Sand Extraction in Koh Kong Province Halted, Ministry Says

Facing mounting scrutiny over the country’s sand trade, the Ministry of Mines and Energy said on Wednesday that all sand extraction had been suspended in Koh Kong province, where much of the country’s extraction takes place.

“We have suspended it for a long time already,” ministry spokesman Meng Saktheara said on Wednesday, referring further questions to his colleague Dith Tina, who did not respond to requests for comment.

Villagers and activists take part in a blessing ceremony at Lovers Island in Koh Kong province on Monday. Activists say the island and others like it are disappearing due to sand dredging. (San Mala/Mother Nature)
Villagers and activists take part in a blessing ceremony at Lovers Island in Koh Kong province on Monday. Activists say the island and others like it are disappearing due to sand dredging. (San Mala/Mother Nature)

Alex Gonzalez-Davidson, exiled director of the environmental NGO Mother Nature, confirmed that the group’s members had observed a lull in the activity, but said it only began in recent days.

“We noticed that approximately on the 10th or 11th, most activities had come to a stop, and we will receive more reports on whether they have restarted in the next few days,” he said in an online message, adding that it was possible operations were continuing in more remote locations.

If enforced, the move appears to meet the demands of a group of civil society organizations that asked the ministry to suspend Koh Kong dredging until it got to the bottom of unusual trade export figures.

Numbers from the U.N. Commodity Trade Statistics Database (Comtrade) show that the rest of the world—almost entirely Singapore—reported importing over 60 million metric tons more sand than Cambodia reported to have exported from 2005 to last year.

A Ministry of Commerce spokesman blamed “ineffective practices” for the gap. The Ministry of Mines and Energy acknowledged in a memo earlier this month that it “still faces some challenges” in regulating the trade and said it welcomed NGOs to collaborate in getting to the bottom of the difference. It also said it was barring sand exports and issuing new dredging licenses during its investigation.

At a closed-door meeting with 13 representatives of the groups on Friday, Mr. Tina said that discrepancies in import and export figures were routine, using the example of trade between the U.S. and China, according to Mother Nature co-founder San Mala.

“Even with the U.S., there is also a difference,” Mr. Mala said on Friday. All the same, “why the gap is really different, [Mr. Tina] cannot explain because he just showed the terms and conditions of the U.N. [Comtrade] website.”

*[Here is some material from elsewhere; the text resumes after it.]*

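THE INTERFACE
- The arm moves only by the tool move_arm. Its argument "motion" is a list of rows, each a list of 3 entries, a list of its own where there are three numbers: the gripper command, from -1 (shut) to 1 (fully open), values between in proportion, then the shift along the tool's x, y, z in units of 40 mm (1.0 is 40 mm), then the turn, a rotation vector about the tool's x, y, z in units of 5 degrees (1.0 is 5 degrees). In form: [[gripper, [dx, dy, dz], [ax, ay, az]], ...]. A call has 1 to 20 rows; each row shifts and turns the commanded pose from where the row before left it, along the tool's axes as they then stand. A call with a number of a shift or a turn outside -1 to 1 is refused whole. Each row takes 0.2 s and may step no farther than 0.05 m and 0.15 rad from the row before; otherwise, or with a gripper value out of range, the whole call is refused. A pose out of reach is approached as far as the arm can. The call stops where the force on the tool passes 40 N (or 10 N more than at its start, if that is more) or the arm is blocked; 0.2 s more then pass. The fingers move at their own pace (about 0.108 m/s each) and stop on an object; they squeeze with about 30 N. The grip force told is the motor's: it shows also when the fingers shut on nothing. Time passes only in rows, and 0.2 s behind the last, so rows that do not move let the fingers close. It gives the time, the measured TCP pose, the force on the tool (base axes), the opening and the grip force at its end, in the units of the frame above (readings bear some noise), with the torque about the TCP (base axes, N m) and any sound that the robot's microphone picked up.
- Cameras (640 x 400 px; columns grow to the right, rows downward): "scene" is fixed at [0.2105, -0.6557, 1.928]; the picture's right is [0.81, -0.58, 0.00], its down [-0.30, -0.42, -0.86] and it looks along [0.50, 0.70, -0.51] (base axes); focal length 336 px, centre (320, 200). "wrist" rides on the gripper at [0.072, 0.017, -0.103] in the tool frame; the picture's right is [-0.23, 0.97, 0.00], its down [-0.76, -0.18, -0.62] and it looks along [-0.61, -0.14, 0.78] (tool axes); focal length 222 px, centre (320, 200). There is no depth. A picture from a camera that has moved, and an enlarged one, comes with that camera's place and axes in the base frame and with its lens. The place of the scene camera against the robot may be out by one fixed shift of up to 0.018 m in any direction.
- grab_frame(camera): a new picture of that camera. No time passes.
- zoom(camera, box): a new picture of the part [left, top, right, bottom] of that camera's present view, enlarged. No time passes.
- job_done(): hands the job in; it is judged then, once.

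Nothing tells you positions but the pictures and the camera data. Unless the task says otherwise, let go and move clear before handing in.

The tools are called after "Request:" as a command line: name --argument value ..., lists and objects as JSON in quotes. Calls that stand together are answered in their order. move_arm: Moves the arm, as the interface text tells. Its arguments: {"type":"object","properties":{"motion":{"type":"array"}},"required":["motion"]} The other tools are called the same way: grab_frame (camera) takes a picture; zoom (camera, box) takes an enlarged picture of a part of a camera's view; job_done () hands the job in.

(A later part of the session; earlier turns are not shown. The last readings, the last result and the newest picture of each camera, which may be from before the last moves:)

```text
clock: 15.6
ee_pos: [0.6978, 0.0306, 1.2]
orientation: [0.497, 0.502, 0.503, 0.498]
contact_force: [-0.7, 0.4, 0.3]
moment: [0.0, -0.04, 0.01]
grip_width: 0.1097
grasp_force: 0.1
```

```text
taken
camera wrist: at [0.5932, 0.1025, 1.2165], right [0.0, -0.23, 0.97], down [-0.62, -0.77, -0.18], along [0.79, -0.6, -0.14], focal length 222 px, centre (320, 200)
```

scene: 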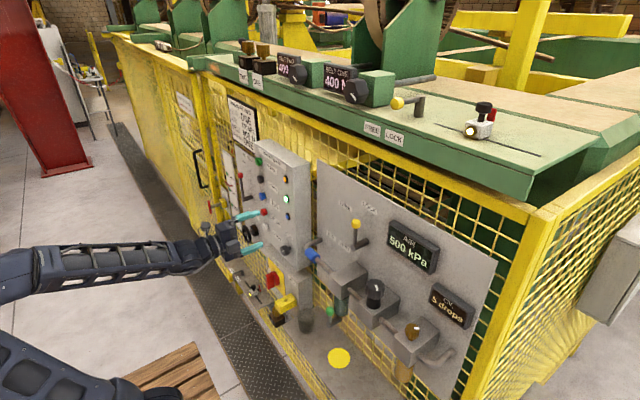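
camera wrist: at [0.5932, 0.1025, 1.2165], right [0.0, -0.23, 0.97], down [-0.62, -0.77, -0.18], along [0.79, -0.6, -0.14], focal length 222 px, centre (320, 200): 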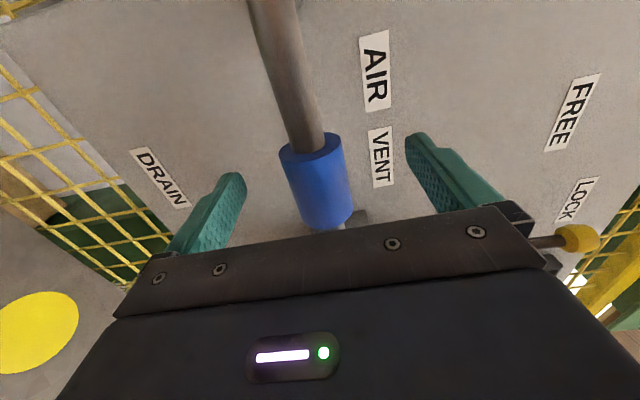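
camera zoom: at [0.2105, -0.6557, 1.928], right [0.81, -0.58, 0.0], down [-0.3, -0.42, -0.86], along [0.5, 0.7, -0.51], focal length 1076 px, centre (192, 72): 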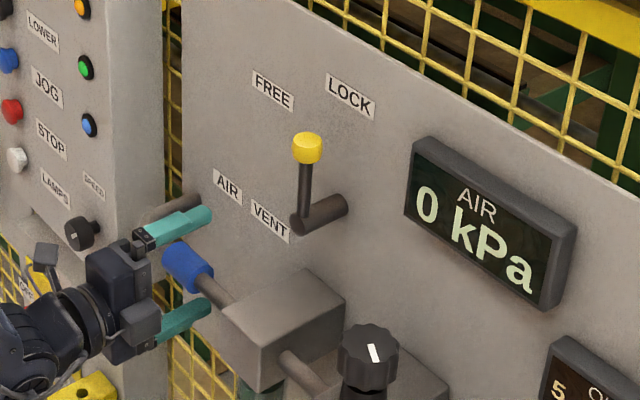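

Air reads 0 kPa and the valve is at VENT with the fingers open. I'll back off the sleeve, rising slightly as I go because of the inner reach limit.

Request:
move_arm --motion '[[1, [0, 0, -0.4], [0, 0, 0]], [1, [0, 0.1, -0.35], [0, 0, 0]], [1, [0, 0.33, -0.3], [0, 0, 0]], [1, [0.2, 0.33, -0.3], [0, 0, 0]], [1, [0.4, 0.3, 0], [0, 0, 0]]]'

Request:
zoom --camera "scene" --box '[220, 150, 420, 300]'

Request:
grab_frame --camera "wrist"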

Most economists agree that such trade gaps are routine, but several have said that the scale of the difference in sand figures, as well as a roughly $1 billion difference in wood exports over the same period, were unusual and warranted further investigation.

The sand trade appears to be especially prone to under-reporting exports, with just 4 percent of Singapore’s global imports showing up in other countries’ export figures.

In an interview with Radio France Internationale earlier this month, Mr. Saktheara suggested that those irregularities might mask illicit trade involving countries that had banned sand exports, such as Malaysia and Indonesia.

The differing figures might be due to “smuggling from other countries that could include Cambodia to Singapore,” he said. Ships “could do some smuggling using the Cambodian flag if we see statistics showing many ships that used Cambodian flags, but were not from Cambodia.”

The Singaporean Embassy in Phnom Penh did not respond to a request for comment on Wednesday.

In response to similar allegations in 2010, Singapore’s Ministry of National Development said it did “not condone the illegal export or smuggling of sand, or any extraction of sand that is in breach of the source countries’ laws and rules on environmental protection,” according to the Straits Times newspaper.